I finished my Vado Bootstrap skinny jeans at last – just as there has been another glut of articles saying that skinny jeans are dead and we’ve all got to wear wide legs now. Oh well. I like wide legged trousers but nothing is as practical as skinnies.
I talked a bit about the sewing process in previous posts but I stand by my assertion that if you didn’t know how to make jeans the instructions that come with this pattern aren’t enough.
What the instructions are good for is some little details that give a nicer finish. Things like top stitching down the outer side seam from the waist to the end of the pocket bag. The method for the fly front led to the best top stitching I’ve ever done on a jeans fly. You make the fly closure before sewing the front crotch seam, which is sewn as a lapped seam. It sounds tricky but it works nicely and means you have a much flatter space to do the fly top stitching on. I was determined to do a better job on the top stitching than my usual slapdash effort and these changes helped.
I’m slightly less keen on the way the photos showed to top stitch the ticket pocket, with a leg of top stitching continuing past the top corner of the pocket and into the waistline seam. If everything was sitting perfectly flat this would be hidden under the outer hip pocket but the whole front pocket area tends to move about and reveal it. Also I don’t see a good functional reason for it: one less end of top stitching to tie off I suppose?
And I haven’t sewn the fly button in quite the right place…I’ll have to do that again.
Anyway the important thing is, was the custom fit pattern an improvement over my usual Burda jeans pattern? I made one small adjustment while sewing them, which was to take in the centre back seam along the yoke and reduce the waistband length to correspond, but otherwise they are sewn up as drafted.
Well it’s win some lose some. The fit on the crotch and legs is a bit better than my Burda patterns, although having carefully compared photos of these and the various Burdas the difference isn’t as huge as I thought. It was really nice not to have to lengthen the pattern. Really nice. Yes it’s a simple alteration to do but it still takes time, finding the sellotape, and clearing a big enough space on the dining table. The back pocket placement is also pretty good, which I was worried about based on the pattern photos where they looked much lower than they’ve come out on me.
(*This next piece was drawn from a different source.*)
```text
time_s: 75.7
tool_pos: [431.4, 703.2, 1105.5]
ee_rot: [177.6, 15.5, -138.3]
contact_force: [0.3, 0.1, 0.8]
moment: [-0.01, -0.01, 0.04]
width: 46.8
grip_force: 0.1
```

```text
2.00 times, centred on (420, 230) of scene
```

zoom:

The bad news is that the waist is too large. In the picture above I’ve pulled them up to where they should sit, but in practice they tend to creep down and look more like this.
Here are some full length shots. I am not really nine feet tall by the way. It’s a combination of a low camera angle and the jeans having a very high waist. Thanks to my other half for taking the pictures!
They’re a bit too long for the boots I’m wearing here but I prefer jeans to be on the long side.
The real question is whether next time I make jeans I reach for this pattern or something else. I think I will use this one, but I’ll definitely adjust it. Not just the waist either; I prefer jeans front pockets to have an extension that reaches centre front. They sit flatter that way. The pockets on these are also too deep for this style; it’s not so easy to extract things from the bottom of them. They’d be fine with a looser leg.
I’m glad I made these and they’ve got me a step closer to my perfect skinny jeans pattern, but more iterations are definitely required.